The time of the stoppage was two minutes 11 seconds into the round. Upshaw rose at about the count of seven, but he was wobbly enough on his feet that the referee waved the bout off, to Upshaw’s displeasure.

Upshaw’s record showed him to be a measuring stick opponent who has faced numerous recognizable names, with some of his losses coming against David Lemieux, Marco Antonio Rubio, Gilberto Ramirez Sanchez, Lamar Russ, Patrick Majewski, Osumanu Adama, Tarvis Simms and Edwin Rodriguez. He had only been stopped twice before this — by Adama in 2011 and Phil Williams in 2008.

Wade, 24, of nearby Largo, Md., is now 15-0 with 11 KOs. Upshaw, 33, of Jacksonville, Fla., is now 15-12-2 with 7 KOs and 1 no contest.

- Before the show’s opening bout got underway, ring announcer introduced Jose Valderrama — the designated opponent who would be facing lightweight prospect Chrisshawn “The Dentist” Alexander — as having a “deceiving” record of 3-7 with 3 knockouts.

You would’ve had good reason to laugh, given that all seven of Valderrama’s losses had come consecutively over the past three years. But some of Valderrama’s defeats had come against up-and-coming prospects such as Robert Easter, Jamel Herring and Zachary Ochoa. And it quickly became clear that Alexander was not on those prospects’ level.

Valderrama (138.6 pounds), who had not won since December 2010, broke that streak with a unanimous decision win over Alexander (135.2 pounds). All three judges scored if 38-36.

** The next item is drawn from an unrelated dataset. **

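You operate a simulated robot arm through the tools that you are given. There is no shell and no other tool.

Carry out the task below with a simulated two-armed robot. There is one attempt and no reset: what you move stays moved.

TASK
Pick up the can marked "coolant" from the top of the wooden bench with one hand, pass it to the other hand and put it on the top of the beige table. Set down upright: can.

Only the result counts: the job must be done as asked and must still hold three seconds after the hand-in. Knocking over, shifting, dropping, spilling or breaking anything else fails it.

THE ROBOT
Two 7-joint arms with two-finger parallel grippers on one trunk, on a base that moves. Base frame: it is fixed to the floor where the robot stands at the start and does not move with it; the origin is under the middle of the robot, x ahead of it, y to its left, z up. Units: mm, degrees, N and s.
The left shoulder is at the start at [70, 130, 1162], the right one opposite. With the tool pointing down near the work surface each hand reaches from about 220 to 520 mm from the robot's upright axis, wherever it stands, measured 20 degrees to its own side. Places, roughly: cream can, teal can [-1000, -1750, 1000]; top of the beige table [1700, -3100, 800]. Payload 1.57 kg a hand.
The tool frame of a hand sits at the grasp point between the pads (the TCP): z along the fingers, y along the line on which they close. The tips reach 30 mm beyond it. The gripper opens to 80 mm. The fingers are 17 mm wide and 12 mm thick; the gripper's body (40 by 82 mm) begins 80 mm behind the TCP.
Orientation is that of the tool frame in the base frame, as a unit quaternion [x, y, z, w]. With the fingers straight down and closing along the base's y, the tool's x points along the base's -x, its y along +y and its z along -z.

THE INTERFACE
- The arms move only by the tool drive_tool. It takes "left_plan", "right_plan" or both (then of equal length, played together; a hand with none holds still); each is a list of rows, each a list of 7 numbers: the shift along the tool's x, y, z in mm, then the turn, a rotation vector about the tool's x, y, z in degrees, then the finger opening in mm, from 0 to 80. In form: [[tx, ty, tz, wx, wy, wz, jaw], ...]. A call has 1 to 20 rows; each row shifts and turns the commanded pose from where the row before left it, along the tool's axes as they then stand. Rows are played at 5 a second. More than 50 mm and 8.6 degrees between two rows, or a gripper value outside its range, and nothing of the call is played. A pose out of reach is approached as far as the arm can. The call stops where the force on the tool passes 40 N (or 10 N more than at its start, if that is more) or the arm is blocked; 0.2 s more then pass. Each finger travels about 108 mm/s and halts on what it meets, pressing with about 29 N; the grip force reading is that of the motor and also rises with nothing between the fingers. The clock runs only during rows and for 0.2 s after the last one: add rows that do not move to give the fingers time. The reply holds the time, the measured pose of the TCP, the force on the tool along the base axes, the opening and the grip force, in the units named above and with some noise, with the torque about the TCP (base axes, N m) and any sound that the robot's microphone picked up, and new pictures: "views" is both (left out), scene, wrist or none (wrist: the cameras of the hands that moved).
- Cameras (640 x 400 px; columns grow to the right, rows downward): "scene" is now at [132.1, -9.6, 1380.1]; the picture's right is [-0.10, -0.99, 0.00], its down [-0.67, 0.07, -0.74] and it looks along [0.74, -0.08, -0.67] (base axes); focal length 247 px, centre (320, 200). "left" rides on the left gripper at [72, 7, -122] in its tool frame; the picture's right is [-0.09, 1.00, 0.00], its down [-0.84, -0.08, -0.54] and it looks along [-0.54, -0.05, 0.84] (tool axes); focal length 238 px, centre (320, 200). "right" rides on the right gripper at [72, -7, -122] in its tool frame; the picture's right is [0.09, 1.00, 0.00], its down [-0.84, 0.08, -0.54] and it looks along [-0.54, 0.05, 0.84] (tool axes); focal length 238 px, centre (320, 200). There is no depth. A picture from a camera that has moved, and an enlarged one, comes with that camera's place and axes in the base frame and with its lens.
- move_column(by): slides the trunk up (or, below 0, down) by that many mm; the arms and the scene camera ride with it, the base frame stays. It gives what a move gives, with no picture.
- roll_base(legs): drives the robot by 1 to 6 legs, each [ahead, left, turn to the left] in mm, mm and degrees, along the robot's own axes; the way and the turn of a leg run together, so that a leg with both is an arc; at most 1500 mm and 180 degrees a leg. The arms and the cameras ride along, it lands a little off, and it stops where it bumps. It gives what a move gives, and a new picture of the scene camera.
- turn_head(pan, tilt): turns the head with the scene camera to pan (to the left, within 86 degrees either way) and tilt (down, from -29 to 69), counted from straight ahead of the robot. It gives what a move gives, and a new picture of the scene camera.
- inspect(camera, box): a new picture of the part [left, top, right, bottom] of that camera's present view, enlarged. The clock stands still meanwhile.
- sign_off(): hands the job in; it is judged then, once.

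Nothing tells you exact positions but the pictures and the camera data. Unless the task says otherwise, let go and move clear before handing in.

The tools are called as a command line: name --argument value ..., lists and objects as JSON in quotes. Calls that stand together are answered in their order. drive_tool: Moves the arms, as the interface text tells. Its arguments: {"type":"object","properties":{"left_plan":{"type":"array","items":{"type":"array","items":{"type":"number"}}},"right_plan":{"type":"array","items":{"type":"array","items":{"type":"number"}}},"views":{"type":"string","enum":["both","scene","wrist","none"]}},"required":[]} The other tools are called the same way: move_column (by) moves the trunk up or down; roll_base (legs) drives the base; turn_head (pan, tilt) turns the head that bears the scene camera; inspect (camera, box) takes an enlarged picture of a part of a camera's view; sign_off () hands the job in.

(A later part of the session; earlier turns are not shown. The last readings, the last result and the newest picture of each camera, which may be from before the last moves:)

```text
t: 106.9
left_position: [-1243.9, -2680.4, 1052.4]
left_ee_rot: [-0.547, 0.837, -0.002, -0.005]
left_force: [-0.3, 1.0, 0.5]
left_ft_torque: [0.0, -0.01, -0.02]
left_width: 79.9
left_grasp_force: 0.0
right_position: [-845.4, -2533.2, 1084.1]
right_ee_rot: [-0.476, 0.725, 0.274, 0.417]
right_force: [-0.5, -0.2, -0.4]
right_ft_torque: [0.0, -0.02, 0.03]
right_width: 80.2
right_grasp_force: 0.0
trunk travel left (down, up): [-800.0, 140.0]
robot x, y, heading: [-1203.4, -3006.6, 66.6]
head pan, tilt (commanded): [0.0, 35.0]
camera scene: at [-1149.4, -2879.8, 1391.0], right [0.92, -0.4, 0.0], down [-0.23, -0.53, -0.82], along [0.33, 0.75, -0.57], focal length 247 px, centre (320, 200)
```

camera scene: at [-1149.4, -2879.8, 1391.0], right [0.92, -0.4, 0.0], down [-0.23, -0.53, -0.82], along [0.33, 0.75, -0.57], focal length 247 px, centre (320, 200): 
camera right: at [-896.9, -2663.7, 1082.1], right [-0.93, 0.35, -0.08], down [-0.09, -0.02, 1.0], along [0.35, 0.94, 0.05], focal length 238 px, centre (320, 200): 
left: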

That means it would’ve been a draw if not for the two knockdowns Valderrama scored in the third round. He had already been landing his left hook with regularity, and in the third he drilled “The Dentist,” hurting Alexander and then followed with several right hands that put him down. Valderrama continued to batter Alexander, flooring him again. Alexander rose with about 20 seconds left and survived until the bell. Alexander then came out looking more refreshed in the fourth, but it wasn’t enough for him to overcome the deficit on the scorecards.

Valderrama, of Arecibo, Puerto Rico, is now 4-7 with 3 KOs. Alexander, 21, of Norfolk, Va., falls to 4-1 with 4 KOs.